Friday, August 13, 2010

The other side of the Wall Street melt down



One of the things the Wall Street super nova explosion resulted in apart from lost fortunes (or stories of past fortunes), prison sentences and forced sales of homes and private castles, is introspection on the part of some of the bankers (junior and senior) who rode the wave either thinking :

(1) they would get out of this dirty business when they have made their $X Million (X increases exponentially with time and success) or
(2) being a banker was a cool thing to do, and a cooler thing to say - to the skimpily clad girl/guy at the new club in the meatpacking district of New York city - on the one weekend that you had off from making excel models or pitch books (marketing material for deals). If you were lucky not to pass out by the first two drinks and take the girl/guy at the bar home, it would only be to have yourself dumped soon after for answering your Type A boss's frazzled questions on your blackberry while making out. Yep, that's your average entry level banking analyst.
or
(3) Everyone after business school is becoming an investment banker. Sounds good, especially since it will help me pay off my gigantic B-school debt.


Then there were those who really enjoyed doing deals, and loved the thrill of making the fees. And were good at it. Many of those have survived.

Regardless, in my eternal quest for my calling in this world I asked many - and sounded foolish - "do you like what you do " or "is this your calling" or " why do you do what you do" ?

Check out the range of responses :

"I wanted to have enough in common with my husband, so I would be able to relate to him in the future as well" - there it is ladies!! The secret to a happy marriage - its not all those things self help columns tell you it is, its not the sex or holding hands or having vacations together without the kids, and you can now stop worrying about getting home in time to put food on the table before the husband gets home, or going to the gym to be in shape. All you need is the ability to talk shop with your husband! Jeez- who knew?

" I don't despise it, and am fairly good at it. And I don't have to fight with my husband for my annual Chanel/Louis Vuitton fix" - Ah the life-style argument by the LV -Chanel/Lamborghini -Maserati loving people. Sadly, not one that I can support- because I don't have much of a fixation for luxury goods - and don't want to go to LA and Miami to flaunt my latest LV bag. And what do these folks do, when their luxury goods motivated careers plateau because of a lack for a real passion for business - they become chefs, nutritionists, wives of senators or remain middling cogs in the Giant American Corporate Wheel.

I have somehow concluded that frequently people are capable/interested in pursuing a career different from the one they find themselves in. Their worst fears come true when they find themselves in a career at 40 that they don't love very much and are not the best at - a realization I have known several senior bankers to have, especially in bad times when only the really good ones survive because they have a passion for what they do.

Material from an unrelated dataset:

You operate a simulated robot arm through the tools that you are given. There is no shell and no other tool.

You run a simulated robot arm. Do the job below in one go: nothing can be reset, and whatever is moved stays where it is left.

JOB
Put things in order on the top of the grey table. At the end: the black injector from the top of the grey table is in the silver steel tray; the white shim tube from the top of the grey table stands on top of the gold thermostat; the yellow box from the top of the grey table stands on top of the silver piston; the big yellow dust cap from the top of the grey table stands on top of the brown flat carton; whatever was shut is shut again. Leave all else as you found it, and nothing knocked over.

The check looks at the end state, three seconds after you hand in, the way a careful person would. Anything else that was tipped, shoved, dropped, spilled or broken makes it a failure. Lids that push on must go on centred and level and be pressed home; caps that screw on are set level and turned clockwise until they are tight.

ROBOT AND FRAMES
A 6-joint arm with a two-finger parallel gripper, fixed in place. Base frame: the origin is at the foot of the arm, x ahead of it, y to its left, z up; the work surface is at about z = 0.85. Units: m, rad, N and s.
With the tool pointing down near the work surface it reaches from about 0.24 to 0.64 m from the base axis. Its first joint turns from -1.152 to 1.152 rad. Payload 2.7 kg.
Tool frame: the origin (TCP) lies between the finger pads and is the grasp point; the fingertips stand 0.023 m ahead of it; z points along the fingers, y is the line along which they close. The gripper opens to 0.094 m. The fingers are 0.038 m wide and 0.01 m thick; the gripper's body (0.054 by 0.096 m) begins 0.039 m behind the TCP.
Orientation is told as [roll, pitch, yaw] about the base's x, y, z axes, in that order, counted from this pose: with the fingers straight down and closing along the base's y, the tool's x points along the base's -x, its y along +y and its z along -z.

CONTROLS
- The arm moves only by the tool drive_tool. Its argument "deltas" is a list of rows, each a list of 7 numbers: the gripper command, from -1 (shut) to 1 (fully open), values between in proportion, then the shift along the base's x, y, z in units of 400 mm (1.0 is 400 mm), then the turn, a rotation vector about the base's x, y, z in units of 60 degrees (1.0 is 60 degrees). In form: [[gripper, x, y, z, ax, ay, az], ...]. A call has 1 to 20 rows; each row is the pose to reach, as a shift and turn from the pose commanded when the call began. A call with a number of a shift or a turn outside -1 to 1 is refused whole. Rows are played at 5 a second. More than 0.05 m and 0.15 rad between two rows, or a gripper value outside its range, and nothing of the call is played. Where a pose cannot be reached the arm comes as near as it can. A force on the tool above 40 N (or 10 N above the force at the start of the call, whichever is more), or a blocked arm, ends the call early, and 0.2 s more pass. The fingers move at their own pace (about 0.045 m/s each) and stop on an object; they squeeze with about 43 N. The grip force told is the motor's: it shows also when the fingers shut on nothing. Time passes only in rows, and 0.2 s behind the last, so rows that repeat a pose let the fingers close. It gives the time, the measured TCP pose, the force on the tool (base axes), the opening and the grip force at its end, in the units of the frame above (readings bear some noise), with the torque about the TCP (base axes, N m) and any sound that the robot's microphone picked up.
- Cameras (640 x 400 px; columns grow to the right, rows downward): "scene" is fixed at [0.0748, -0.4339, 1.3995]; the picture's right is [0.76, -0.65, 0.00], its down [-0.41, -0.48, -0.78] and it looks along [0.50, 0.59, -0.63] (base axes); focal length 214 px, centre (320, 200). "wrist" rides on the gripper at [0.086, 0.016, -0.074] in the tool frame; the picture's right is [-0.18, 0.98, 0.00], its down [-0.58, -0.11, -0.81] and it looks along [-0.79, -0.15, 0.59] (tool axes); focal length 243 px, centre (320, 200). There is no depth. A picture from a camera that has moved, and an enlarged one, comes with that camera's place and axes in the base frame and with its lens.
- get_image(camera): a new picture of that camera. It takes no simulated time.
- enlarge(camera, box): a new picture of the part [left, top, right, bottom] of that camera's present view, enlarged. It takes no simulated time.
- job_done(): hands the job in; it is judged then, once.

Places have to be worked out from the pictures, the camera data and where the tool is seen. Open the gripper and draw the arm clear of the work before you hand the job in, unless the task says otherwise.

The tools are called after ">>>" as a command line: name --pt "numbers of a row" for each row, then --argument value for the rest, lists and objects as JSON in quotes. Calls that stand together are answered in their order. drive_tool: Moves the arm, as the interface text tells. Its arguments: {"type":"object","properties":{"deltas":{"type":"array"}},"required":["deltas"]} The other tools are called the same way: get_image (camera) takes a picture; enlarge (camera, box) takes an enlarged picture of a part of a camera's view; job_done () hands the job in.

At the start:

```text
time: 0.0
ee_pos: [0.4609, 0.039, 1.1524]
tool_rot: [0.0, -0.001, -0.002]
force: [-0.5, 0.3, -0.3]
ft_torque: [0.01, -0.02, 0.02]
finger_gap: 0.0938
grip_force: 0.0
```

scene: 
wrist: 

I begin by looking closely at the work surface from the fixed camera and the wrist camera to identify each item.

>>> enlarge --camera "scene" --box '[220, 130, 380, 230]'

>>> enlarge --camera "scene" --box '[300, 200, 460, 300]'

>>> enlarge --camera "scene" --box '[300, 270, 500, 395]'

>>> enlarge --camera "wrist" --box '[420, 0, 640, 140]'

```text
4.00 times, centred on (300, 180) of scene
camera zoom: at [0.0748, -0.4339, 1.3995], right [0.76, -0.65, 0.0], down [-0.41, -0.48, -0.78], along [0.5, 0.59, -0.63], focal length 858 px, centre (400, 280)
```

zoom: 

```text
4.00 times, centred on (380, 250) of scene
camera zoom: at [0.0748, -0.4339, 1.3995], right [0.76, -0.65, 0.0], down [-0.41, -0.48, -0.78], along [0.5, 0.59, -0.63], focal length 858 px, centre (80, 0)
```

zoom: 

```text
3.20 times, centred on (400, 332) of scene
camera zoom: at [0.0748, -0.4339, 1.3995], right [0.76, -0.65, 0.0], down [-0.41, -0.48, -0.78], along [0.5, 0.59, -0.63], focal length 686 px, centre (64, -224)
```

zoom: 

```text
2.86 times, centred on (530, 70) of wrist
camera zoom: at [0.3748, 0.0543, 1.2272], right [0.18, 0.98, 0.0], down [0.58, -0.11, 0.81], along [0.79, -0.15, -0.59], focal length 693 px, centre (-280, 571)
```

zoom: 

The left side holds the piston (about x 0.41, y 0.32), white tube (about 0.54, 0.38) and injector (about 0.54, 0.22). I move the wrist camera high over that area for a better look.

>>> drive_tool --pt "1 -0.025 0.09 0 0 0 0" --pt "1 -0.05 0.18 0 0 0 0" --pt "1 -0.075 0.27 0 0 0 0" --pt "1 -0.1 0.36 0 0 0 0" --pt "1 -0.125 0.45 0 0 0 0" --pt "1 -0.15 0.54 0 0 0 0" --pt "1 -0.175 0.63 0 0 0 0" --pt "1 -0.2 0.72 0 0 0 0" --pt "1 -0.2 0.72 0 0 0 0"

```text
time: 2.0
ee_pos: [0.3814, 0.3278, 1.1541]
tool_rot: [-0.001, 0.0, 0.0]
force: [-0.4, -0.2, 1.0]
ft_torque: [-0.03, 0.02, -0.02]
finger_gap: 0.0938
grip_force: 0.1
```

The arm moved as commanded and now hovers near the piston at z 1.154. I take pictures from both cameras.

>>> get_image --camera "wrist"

Prior to my current job I worked on the trading floor for a giant bank, and sat next to this senior banker who had been in banking for 20 years, was always in the office, but did not seem to get a single transaction underway. From what I could tell he had been fired from two previous jobs, knew only a handful of people in the industry (it is serious career suicide if you don't know enough people on the "street") and for the most part did not have support of the powers that be in the bank to push any of his deals to fruition. In rare quiet moments, over a Seamless web dinner (Seamless Web is a web site listing nearby restaurants for dinner that lowly folks are entitled to as a reward for staying late) he would admit to making a wrong career choice, and his love for gadgets and software and that his best years were those spent getting a degree in Mechanical Engineering at IIT Delhi. He was about 46, had three children and a mortgage. He was fired, again, in the wake of the crisis.

I remain unconvinced after talking to several people on Wall Street that this is indeed they were meant to do. And even as failed bankers yanked out of Wall Street maze either re-invent themselves to prepare for a different career or decide to keep chipping away, maybe there is no black or white answer to my question, maybe many of them don't bother answering it at all. When they realize its too late to have the career of the historian, the Egyptologist, the oceanographer or the astronaut that fascinated them when they were 12, I think the balance people settle on is something they are not bad at, that pays the mortgage and contributes to the college fund for their children and then they hope that all of those factors collectively gets them out of bed every morning. And soon they find themselves in this morass, this endless cycle validated for its purposefulness from time to time by an occasional deal, dinner at a fancy New York restaurant or a few fleeting moments of joy on a vacation at Turks and Caicos- replete with celebrity sightings no less.

For many others though, it continues to be a long quest.